* **Source**
-- Begin --

BLOOMSBURG, Pennsylvania — Dave McCormick is standing in front of his parents’ home on the outskirts of this Columbia County college town; it’s been just one day since returning from his “gutting” trip to Israel where he and wife Dina Powell McCormick spent 36 hours visiting an Israeli community at the border with Gaza where scores of Jews were killed last Oct. 7.
He admits he is still shaken from what he and his wife, who served as a deputy national security adviser in the Trump administration, saw, some of which he says is too gruesome for print but should be mandatory for every lawmaker in Washington to experience.

“There was one house we went into where there was a safe room where a young lady, who was 18 or 19 years old, was with her boyfriend,” McCormick said. “On that day, she had been texting with her father, and she’s saying they’re safe and the father’s safe. And then all of a sudden, the terrorists find her and him and then the texts just end. It was in that moment she was gone, and you see the text messages printed out on the wall of the home to remind people what happened.”
The father of six daughters all around that age said that moment really hit home for him. “You imagine your own daughter texting with you in a dangerous place and you put yourself in their place,” he said, his voice trailing off.
McCormick said they both met with some of the survivors of the attack.
“We met with a young woman who had got shot in the knee. She’s still recovering. She was at the music festival and they were in a bomb shelter, and they came in and just threw grenades and started shooting people,” he said.
McCormick said because she was shot in the knee, she was immobilized, “a circumstance that eventually led her to be stuck underneath the dead bodies of other people. It was the only reason she survived. They thought she was dead. And she literally couldn’t get out until hours later when a rescue group came in and pulled the dead bodies off of her.”
They also met with soldiers who had been shot in action that day and four families of hostages who are still dealing with the terrible unknown of what horror and torture their family members have been enduring for over three months.
“We talked to them about what as a parent it must be like to not know. … It’s day 101 or something like that, what has happened to their children,” he said.

-- End --

* **Aim**
Copy the source in full.

* **Data excerpt**
-- Begin --

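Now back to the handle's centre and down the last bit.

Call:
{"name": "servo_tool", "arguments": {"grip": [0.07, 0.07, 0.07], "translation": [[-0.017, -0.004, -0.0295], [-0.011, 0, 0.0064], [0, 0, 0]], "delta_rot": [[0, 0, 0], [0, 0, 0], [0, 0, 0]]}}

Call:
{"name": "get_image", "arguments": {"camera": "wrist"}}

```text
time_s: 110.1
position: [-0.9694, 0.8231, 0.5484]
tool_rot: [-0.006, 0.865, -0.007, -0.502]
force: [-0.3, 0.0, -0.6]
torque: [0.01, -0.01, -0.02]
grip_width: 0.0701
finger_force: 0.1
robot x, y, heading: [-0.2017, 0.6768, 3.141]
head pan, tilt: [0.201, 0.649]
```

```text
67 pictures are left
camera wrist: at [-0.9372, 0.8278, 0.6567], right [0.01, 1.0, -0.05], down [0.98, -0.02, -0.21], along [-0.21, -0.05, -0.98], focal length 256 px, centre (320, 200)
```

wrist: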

-- End --

* **Reply to the exercise**
BLOOMSBURG, Pennsylvania — Dave McCormick is standing in front of his parents’ home on the outskirts of this Columbia County college town; it’s been just one day since returning from his “gutting” trip to Israel where he and wife Dina Powell McCormick spent 36 hours visiting an Israeli community at the border with Gaza where scores of Jews were killed last Oct. 7.
He admits he is still shaken from what he and his wife, who served as a deputy national security adviser in the Trump administration, saw, some of which he says is too gruesome for print but should be mandatory for every lawmaker in Washington to experience.

“There was one house we went into where there was a safe room where a young lady, who was 18 or 19 years old, was with her boyfriend,” McCormick said. “On that day, she had been texting with her father, and she’s saying they’re safe and the father’s safe. And then all of a sudden, the terrorists find her and him and then the texts just end. It was in that moment she was gone, and you see the text messages printed out on the wall of the home to remind people what happened.”
The father of six daughters all around that age said that moment really hit home for him. “You imagine your own daughter texting with you in a dangerous place and you put yourself in their place,” he said, his voice trailing off.
McCormick said they both met with some of the survivors of the attack.
“We met with a young woman who had got shot in the knee. She’s still recovering. She was at the music festival and they were in a bomb shelter, and they came in and just threw grenades and started shooting people,” he said.
McCormick said because she was shot in the knee, she was immobilized, “a circumstance that eventually led her to be stuck underneath the dead bodies of other people. It was the only reason she survived. They thought she was dead. And she literally couldn’t get out until hours later when a rescue group came in and pulled the dead bodies off of her.”
They also met with soldiers who had been shot in action that day and four families of hostages who are still dealing with the terrible unknown of what horror and torture their family members have been enduring for over three months.
“We talked to them about what as a parent it must be like to not know. … It’s day 101 or something like that, what has happened to their children,” he said.